L’Argentina sforna una nuova celebrità: Rosita. Ma Belen può fare sogni tranquilli: non stiamo parlando dell’ennesima starlette-rivelazione, ma della prima mucca OGM in grado di produrre latte materno.
Non lasciatevi ingannare dal suo nome non troppo originale, né dal suo aspetto “normale”: Rosita è un vitello straordinario nelle caratteristiche, visto che sarà in grado di produrre latte “umano”, straordinario anche nelle dimensione, perché alla nascita Rosita pesava 45 chilogrammi, il doppio di un bovino normale.
Nel DNA della neo mucca i ricercatori del National Institute of Agrobusiness Technology hanno inserito alcuni geni umani, quelli che producono la lattoferrina, una proteina che rinforza il sistema immunitario, e il lisozima, una sostanza antibatterica.

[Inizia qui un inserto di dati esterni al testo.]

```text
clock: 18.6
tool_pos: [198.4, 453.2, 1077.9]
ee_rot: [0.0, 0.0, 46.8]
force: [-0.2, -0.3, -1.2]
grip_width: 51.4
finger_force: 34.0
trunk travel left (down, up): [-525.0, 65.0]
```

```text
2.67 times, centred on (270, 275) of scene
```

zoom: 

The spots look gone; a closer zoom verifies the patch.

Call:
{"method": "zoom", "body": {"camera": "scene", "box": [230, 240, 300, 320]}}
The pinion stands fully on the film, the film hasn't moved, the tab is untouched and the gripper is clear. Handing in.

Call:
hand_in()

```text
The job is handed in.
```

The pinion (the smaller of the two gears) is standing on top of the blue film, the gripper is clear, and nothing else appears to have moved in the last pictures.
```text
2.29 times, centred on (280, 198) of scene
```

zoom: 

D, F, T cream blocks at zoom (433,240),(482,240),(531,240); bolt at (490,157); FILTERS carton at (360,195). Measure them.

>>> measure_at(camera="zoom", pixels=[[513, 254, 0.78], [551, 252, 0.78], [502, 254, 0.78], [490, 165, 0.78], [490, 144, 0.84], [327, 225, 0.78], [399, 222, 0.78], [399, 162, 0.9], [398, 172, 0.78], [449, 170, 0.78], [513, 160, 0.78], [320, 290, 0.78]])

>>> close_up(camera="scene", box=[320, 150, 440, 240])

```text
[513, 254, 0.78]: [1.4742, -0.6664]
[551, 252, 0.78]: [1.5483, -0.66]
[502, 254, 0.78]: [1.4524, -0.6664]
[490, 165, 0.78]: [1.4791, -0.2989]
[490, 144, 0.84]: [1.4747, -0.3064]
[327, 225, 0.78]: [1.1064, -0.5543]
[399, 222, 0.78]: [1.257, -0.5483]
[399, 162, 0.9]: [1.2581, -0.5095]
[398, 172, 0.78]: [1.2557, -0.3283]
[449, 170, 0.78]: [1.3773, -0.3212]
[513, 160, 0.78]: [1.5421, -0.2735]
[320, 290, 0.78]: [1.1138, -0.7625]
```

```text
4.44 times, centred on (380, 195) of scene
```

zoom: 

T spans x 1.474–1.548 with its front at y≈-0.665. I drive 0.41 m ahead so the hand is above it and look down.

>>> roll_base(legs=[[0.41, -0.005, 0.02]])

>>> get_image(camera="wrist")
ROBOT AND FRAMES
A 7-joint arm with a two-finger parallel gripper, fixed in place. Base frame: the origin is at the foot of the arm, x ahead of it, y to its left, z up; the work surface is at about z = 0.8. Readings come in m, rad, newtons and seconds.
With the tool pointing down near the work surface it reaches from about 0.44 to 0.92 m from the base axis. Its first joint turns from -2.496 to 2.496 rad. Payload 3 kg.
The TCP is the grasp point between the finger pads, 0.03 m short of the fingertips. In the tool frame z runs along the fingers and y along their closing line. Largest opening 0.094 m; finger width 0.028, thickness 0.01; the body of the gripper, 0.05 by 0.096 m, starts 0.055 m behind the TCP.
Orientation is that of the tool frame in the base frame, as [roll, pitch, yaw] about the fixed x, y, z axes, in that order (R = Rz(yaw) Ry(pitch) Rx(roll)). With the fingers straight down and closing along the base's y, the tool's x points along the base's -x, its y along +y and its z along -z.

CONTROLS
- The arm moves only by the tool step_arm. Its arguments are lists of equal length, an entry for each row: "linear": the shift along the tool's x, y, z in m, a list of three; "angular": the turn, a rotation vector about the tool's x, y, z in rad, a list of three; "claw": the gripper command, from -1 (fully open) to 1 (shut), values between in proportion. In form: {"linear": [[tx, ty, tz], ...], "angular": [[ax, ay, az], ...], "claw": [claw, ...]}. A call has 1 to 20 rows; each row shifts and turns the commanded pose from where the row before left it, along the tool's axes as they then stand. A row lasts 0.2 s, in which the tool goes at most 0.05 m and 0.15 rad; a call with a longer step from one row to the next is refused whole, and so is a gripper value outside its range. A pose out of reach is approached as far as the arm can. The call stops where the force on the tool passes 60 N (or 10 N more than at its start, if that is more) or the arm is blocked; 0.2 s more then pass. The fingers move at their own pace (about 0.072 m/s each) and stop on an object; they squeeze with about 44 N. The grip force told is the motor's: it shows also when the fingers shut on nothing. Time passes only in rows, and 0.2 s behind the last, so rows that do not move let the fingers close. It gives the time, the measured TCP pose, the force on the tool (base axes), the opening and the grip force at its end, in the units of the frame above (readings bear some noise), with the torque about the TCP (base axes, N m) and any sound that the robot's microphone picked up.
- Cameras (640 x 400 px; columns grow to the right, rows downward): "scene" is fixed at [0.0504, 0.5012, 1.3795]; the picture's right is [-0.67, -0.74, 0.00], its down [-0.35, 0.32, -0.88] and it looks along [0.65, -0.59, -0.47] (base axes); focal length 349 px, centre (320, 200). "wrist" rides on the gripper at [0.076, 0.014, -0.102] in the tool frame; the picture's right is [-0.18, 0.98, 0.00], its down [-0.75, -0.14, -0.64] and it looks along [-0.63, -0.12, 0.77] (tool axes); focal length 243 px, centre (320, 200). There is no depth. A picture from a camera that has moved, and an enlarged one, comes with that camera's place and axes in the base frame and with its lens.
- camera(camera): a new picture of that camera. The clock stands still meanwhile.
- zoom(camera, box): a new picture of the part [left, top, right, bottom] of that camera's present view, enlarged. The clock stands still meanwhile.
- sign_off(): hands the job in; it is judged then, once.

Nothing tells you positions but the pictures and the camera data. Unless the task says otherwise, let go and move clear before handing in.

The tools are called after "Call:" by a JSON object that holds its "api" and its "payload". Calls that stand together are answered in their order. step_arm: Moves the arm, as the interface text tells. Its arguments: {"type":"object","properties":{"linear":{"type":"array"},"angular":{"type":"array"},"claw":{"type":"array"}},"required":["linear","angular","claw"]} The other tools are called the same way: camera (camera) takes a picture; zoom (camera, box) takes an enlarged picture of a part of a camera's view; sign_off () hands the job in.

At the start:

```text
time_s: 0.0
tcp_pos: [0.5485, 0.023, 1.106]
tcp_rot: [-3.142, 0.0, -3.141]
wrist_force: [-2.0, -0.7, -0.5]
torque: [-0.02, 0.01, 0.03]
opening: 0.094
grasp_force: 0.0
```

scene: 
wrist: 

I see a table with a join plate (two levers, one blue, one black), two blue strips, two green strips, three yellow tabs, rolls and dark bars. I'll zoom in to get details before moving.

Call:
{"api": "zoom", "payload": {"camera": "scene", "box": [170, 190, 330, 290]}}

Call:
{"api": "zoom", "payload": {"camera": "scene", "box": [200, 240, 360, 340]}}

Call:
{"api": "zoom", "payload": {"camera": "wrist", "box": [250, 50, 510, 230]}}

“Il nostro obiettivo era quello di aumentare il valore nutrizionale del latte di mucca con l’aggiunta di questi due geni umani che forniscono ai neonati protezioni antibatteriche e antivirali”,
ha spiegato Adrian Mutto, coordinatore della ricerca.
Ma a quanto pare il caso di Rosita non sarebbe l’unico. Di recente anche dalla Chinàs Agricultural University di Pechino hanno fatto sapere di avere un’intera mandria di 300 mucche transgeniche già in grado di produrre latte simile a quello umano.
Che si tratti di un primato oppure no, ciò che è certo è che l’annuncio di “super” Rosita ha riacceso il dibattito sul difficile connubio tra etica e clonazione, tra sostenitori e detrattori.
A noi la nascita di Rosita sembra una buona occasione per tornare a parlare delle virtù dell’allattamento naturale e del latte materno (quello davvero materno). Ma anche per sottolineare che già esistono delle valide alternative al latte materno, oltre a quello artificiale, come quello d’asina.